Oxidation-induced phase transformations of hybrid tin bromide single crystals enable the occurrence of second-harmonic generation

Phase transformations of tin halide hybrid materials play an important role in the formation of structural diversity and optoelectronic versatility due to the oxidability and instability from Sn²⁺ to Sn⁴⁺. Here, we demonstrate the synthesis, growth, phase transformations and fundamental properties of DMESnBr_m (DME²⁺ = N,N′-dimethylethylenediaminium; m = 4 or 6) and TMDPSn_nBr₆ (TMDP²⁺ = 4,4′-trimethylenedipyridinium; n = 1 or 2) single crystals.
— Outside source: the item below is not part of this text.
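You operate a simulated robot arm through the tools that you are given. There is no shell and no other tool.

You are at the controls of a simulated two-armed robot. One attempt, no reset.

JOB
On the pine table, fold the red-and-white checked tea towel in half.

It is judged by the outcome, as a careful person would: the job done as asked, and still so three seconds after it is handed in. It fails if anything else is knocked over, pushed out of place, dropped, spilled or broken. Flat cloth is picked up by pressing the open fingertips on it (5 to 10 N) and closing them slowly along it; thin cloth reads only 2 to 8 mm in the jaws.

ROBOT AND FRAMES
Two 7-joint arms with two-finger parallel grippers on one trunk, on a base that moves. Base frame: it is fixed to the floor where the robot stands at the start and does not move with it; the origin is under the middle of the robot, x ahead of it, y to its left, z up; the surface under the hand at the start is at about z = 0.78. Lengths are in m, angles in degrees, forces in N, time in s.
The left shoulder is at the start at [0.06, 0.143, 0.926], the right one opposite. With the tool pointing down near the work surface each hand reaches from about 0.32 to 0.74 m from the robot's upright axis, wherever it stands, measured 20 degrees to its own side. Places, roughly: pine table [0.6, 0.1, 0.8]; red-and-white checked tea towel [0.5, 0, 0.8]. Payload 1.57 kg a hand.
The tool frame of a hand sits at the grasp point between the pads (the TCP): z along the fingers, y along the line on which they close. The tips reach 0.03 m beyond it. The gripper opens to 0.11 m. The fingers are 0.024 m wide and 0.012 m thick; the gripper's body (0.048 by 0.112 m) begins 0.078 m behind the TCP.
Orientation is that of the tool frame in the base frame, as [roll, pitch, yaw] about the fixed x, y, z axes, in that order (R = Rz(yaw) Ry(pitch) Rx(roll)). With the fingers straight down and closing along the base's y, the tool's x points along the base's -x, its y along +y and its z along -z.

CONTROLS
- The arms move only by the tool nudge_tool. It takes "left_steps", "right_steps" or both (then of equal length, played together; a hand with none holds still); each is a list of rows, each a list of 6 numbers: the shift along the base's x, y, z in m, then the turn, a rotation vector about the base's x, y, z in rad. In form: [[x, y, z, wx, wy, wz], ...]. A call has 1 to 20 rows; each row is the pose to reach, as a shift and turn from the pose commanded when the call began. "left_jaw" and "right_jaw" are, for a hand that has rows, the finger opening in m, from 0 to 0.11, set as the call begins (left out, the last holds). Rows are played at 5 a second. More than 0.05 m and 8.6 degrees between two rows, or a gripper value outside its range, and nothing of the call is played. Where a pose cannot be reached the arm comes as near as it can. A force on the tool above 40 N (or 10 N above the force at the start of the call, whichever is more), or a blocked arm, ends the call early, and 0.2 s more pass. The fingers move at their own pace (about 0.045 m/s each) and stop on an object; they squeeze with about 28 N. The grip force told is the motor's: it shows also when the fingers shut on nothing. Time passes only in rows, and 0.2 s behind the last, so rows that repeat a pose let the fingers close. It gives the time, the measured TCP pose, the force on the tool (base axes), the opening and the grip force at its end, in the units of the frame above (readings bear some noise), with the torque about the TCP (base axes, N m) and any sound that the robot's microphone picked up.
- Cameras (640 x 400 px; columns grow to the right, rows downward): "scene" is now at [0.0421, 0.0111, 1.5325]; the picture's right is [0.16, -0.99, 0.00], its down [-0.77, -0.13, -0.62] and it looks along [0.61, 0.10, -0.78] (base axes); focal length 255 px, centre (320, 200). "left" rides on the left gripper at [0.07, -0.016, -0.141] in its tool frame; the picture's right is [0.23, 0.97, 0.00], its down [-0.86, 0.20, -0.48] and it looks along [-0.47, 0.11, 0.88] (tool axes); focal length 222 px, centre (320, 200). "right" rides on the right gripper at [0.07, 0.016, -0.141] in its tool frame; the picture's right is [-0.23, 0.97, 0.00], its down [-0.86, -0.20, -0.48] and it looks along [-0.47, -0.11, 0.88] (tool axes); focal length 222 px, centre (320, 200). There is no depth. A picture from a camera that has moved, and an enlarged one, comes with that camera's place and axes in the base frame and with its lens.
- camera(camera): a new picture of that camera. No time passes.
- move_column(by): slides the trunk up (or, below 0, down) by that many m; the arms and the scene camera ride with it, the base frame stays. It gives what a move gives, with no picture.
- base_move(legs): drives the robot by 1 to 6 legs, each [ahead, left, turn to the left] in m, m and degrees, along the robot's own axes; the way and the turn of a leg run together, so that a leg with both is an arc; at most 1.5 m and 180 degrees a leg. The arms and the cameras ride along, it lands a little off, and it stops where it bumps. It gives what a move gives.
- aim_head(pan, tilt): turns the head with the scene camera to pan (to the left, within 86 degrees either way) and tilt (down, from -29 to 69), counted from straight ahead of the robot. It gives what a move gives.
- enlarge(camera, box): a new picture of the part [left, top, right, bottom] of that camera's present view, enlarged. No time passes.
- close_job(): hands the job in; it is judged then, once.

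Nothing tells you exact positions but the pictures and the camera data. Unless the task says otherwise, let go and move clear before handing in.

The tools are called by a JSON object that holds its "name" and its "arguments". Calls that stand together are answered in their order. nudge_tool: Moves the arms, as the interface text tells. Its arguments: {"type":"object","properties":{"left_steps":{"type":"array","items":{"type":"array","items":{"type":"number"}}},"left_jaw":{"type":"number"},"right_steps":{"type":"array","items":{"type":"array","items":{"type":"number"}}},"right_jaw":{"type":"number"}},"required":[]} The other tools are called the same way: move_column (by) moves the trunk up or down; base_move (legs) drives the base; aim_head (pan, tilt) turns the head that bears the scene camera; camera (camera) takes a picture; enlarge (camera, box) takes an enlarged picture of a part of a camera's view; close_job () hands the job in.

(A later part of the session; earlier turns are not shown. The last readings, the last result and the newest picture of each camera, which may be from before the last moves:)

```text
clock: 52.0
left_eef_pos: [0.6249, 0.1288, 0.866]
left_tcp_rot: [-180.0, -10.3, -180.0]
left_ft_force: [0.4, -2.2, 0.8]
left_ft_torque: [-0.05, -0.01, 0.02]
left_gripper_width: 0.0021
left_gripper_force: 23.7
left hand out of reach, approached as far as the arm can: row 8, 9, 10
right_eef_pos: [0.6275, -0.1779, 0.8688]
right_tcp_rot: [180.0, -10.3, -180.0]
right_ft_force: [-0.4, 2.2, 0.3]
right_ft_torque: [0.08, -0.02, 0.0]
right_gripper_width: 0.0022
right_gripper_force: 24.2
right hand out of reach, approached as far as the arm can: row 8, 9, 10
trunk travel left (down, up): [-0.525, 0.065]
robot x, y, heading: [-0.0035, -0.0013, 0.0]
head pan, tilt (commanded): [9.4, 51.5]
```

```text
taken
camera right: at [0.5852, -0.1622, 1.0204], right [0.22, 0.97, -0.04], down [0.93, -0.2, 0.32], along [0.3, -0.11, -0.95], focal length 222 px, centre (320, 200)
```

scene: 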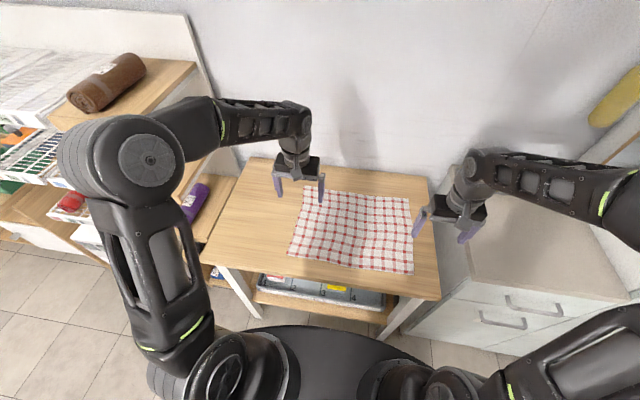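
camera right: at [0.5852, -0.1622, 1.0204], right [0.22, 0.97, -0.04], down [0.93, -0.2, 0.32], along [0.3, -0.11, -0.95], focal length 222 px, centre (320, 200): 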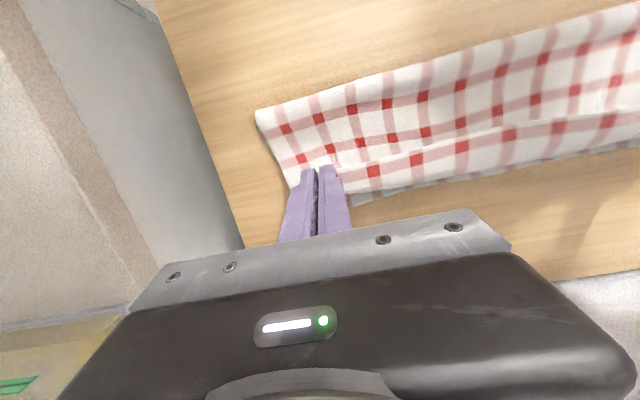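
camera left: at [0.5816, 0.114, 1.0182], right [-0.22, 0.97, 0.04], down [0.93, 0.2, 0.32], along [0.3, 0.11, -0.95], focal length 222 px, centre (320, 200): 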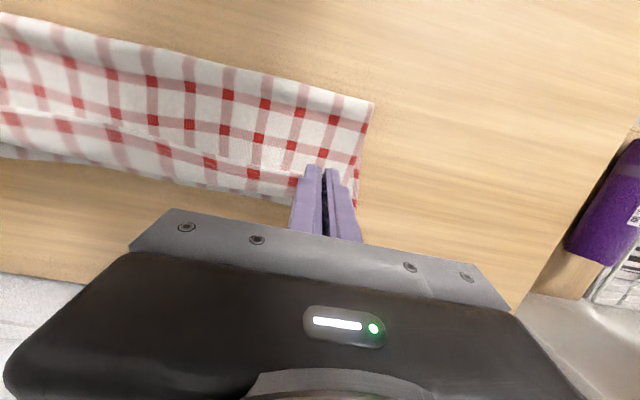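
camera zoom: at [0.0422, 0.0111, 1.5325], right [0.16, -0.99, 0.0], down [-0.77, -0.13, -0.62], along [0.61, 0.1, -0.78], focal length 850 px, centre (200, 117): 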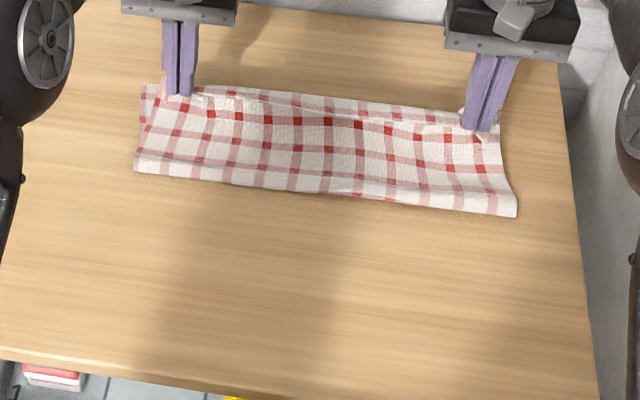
Interestingly, both DMESnBr₄ and TMDPSn₂Br₆ single crystals undergo irreversible dissolution-recrystallization-induced phase transformations from Sn²⁺ to Sn⁴⁺ in the HBr-H₃PO₂ mixed solution when exposed to ambient atmosphere, which easily results in the formation of DMESnBr₆ and TMDPSnBr₆. In particular, DMESnBr₆ crystallizes in the non-centrosymmetric space group P2₁ (no. 4) by single-crystal X-ray diffraction and piezoelectric measurements. The second harmonic generation (SHG) response of DMESnBr₆ is about 0.5 times that of potassium dihydrogen phosphate (KDP) with type-I phase matching behaviors. Structural and theoretical analyses show that the SHG effect is attributed to the asymmetrical displacement of {SnBr₆} octahedra. The oxidation-induced phase transformation behaviors provide new insights into the design and acquisition of novel Sn-based hybrid optoelectronic materials.